▸ Stated goal
Restate the listing that follows word for word, without its pictures.

▸ Data shown
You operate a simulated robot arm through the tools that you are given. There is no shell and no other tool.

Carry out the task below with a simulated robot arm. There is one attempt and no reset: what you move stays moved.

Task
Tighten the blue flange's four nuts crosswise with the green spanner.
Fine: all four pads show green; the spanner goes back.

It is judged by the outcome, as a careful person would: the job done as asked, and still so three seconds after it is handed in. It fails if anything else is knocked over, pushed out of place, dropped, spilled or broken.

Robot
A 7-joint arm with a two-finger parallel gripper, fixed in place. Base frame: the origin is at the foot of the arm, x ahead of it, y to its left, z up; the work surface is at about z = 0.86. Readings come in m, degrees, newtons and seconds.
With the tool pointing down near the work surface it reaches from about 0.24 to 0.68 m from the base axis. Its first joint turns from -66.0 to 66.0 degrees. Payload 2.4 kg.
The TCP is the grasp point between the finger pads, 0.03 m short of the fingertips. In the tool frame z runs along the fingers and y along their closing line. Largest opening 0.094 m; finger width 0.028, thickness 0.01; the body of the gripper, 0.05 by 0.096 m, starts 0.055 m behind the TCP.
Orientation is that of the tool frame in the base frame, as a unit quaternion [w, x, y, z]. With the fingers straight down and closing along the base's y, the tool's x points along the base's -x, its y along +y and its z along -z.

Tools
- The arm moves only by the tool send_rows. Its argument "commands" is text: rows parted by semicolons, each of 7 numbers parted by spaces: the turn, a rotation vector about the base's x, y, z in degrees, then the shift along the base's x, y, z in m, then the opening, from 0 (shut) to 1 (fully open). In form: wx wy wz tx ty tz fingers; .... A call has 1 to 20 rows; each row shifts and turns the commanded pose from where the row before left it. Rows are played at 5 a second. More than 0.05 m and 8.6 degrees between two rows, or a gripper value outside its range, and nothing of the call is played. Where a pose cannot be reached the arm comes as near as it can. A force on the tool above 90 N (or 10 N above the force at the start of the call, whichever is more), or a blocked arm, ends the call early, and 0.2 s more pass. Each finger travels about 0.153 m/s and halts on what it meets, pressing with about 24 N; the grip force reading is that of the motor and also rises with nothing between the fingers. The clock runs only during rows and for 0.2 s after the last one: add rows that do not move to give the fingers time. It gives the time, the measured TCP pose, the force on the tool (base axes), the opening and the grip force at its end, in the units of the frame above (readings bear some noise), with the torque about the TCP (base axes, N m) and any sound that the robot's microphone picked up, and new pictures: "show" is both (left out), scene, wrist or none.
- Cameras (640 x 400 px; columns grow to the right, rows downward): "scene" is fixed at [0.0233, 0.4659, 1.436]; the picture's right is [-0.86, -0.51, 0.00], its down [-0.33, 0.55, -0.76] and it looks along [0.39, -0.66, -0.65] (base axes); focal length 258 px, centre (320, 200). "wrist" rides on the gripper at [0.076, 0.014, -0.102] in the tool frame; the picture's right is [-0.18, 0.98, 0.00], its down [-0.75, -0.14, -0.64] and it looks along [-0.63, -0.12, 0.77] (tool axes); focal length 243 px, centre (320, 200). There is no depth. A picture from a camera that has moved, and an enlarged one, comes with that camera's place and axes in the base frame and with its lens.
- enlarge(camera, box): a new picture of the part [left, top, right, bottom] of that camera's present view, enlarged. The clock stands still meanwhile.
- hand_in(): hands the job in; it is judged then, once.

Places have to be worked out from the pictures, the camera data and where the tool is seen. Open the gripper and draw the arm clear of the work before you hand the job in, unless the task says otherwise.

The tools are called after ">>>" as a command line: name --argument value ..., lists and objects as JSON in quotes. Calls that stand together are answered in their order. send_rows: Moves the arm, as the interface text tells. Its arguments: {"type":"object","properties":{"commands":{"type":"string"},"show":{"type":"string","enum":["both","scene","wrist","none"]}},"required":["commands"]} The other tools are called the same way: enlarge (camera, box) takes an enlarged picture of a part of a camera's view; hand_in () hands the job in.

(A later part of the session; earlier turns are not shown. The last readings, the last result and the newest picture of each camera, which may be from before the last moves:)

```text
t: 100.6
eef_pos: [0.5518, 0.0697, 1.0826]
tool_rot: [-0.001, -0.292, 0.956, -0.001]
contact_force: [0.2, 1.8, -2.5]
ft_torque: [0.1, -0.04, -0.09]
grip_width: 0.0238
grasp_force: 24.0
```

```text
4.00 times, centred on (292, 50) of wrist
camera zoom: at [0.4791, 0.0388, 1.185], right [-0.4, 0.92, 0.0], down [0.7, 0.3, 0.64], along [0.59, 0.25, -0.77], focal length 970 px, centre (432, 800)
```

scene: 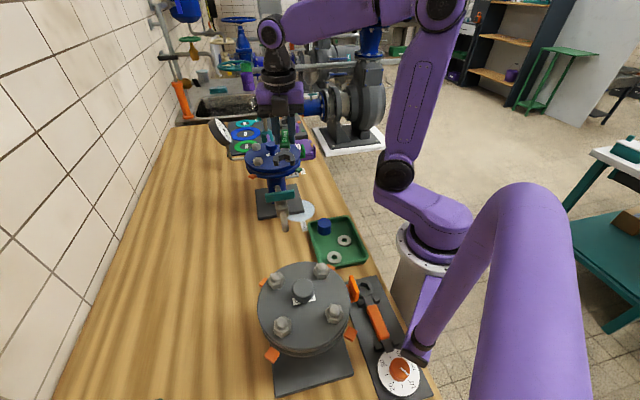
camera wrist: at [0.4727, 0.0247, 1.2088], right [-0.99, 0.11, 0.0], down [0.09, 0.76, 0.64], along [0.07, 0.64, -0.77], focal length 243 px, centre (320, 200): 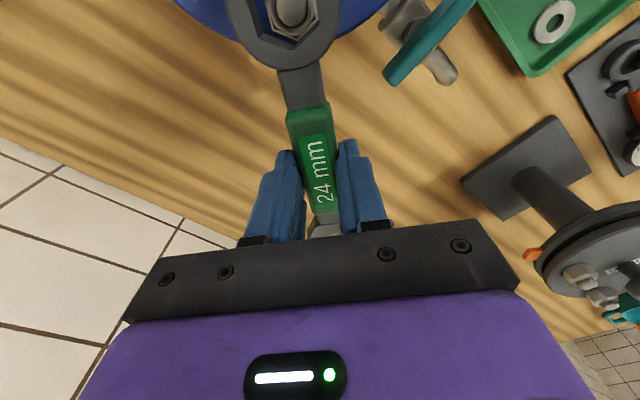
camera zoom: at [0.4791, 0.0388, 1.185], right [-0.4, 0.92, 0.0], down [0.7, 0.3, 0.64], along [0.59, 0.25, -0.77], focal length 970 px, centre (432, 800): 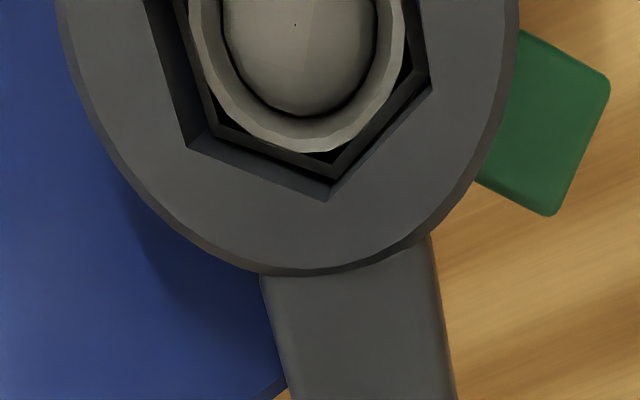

▸ Answer to the exercise
You operate a simulated robot arm through the tools that you are given. There is no shell and no other tool.

Carry out the task below with a simulated robot arm. There is one attempt and no reset: what you move stays moved.

Task
Tighten the blue flange's four nuts crosswise with the green spanner.
Fine: all four pads show green; the spanner goes back.

It is judged by the outcome, as a careful person would: the job done as asked, and still so three seconds after it is handed in. It fails if anything else is knocked over, pushed out of place, dropped, spilled or broken.

Robot
A 7-joint arm with a two-finger parallel gripper, fixed in place. Base frame: the origin is at the foot of the arm, x ahead of it, y to its left, z up; the work surface is at about z = 0.86. Readings come in m, degrees, newtons and seconds.
With the tool pointing down near the work surface it reaches from about 0.24 to 0.68 m from the base axis. Its first joint turns from -66.0 to 66.0 degrees. Payload 2.4 kg.
The TCP is the grasp point between the finger pads, 0.03 m short of the fingertips. In the tool frame z runs along the fingers and y along their closing line. Largest opening 0.094 m; finger width 0.028, thickness 0.01; the body of the gripper, 0.05 by 0.096 m, starts 0.055 m behind the TCP.
Orientation is that of the tool frame in the base frame, as a unit quaternion [w, x, y, z]. With the fingers straight down and closing along the base's y, the tool's x points along the base's -x, its y along +y and its z along -z.

Tools
- The arm moves only by the tool send_rows. Its argument "commands" is text: rows parted by semicolons, each of 7 numbers parted by spaces: the turn, a rotation vector about the base's x, y, z in degrees, then the shift along the base's x, y, z in m, then the opening, from 0 (shut) to 1 (fully open). In form: wx wy wz tx ty tz fingers; .... A call has 1 to 20 rows; each row shifts and turns the commanded pose from where the row before left it. Rows are played at 5 a second. More than 0.05 m and 8.6 degrees between two rows, or a gripper value outside its range, and nothing of the call is played. Where a pose cannot be reached the arm comes as near as it can. A force on the tool above 90 N (or 10 N above the force at the start of the call, whichever is more), or a blocked arm, ends the call early, and 0.2 s more pass. Each finger travels about 0.153 m/s and halts on what it meets, pressing with about 24 N; the grip force reading is that of the motor and also rises with nothing between the fingers. The clock runs only during rows and for 0.2 s after the last one: add rows that do not move to give the fingers time. It gives the time, the measured TCP pose, the force on the tool (base axes), the opening and the grip force at its end, in the units of the frame above (readings bear some noise), with the torque about the TCP (base axes, N m) and any sound that the robot's microphone picked up, and new pictures: "show" is both (left out), scene, wrist or none.
- Cameras (640 x 400 px; columns grow to the right, rows downward): "scene" is fixed at [0.0233, 0.4659, 1.436]; the picture's right is [-0.86, -0.51, 0.00], its down [-0.33, 0.55, -0.76] and it looks along [0.39, -0.66, -0.65] (base axes); focal length 258 px, centre (320, 200). "wrist" rides on the gripper at [0.076, 0.014, -0.102] in the tool frame; the picture's right is [-0.18, 0.98, 0.00], its down [-0.75, -0.14, -0.64] and it looks along [-0.63, -0.12, 0.77] (tool axes); focal length 243 px, centre (320, 200). There is no depth. A picture from a camera that has moved, and an enlarged one, comes with that camera's place and axes in the base frame and with its lens.
- enlarge(camera, box): a new picture of the part [left, top, right, bottom] of that camera's present view, enlarged. The clock stands still meanwhile.
- hand_in(): hands the job in; it is judged then, once.

Places have to be worked out from the pictures, the camera data and where the tool is seen. Open the gripper and draw the arm clear of the work before you hand the job in, unless the task says otherwise.

The tools are called after ">>>" as a command line: name --argument value ..., lists and objects as JSON in quotes. Calls that stand together are answered in their order. send_rows: Moves the arm, as the interface text tells. Its arguments: {"type":"object","properties":{"commands":{"type":"string"},"show":{"type":"string","enum":["both","scene","wrist","none"]}},"required":["commands"]} The other tools are called the same way: enlarge (camera, box) takes an enlarged picture of a part of a camera's view; hand_in () hands the job in.

(A later part of the session; earlier turns are not shown. The last readings, the last result and the newest picture of each camera, which may be from before the last moves:)

```text
t: 100.6
eef_pos: [0.5518, 0.0697, 1.0826]
tool_rot: [-0.001, -0.292, 0.956, -0.001]
contact_force: [0.2, 1.8, -2.5]
ft_torque: [0.1, -0.04, -0.09]
grip_width: 0.0238
grasp_force: 24.0
```

```text
4.00 times, centred on (292, 50) of wrist
camera zoom: at [0.4791, 0.0388, 1.185], right [-0.4, 0.92, 0.0], down [0.7, 0.3, 0.64], along [0.59, 0.25, -0.77], focal length 970 px, centre (432, 800)
```

scene: 
camera wrist: at [0.4727, 0.0247, 1.2088], right [-0.99, 0.11, 0.0], down [0.09, 0.76, 0.64], along [0.07, 0.64, -0.77], focal length 243 px, centre (320, 200): 
camera zoom: at [0.4791, 0.0388, 1.185], right [-0.4, 0.92, 0.0], down [0.7, 0.3, 0.64], along [0.59, 0.25, -0.77], focal length 970 px, centre (432, 800): 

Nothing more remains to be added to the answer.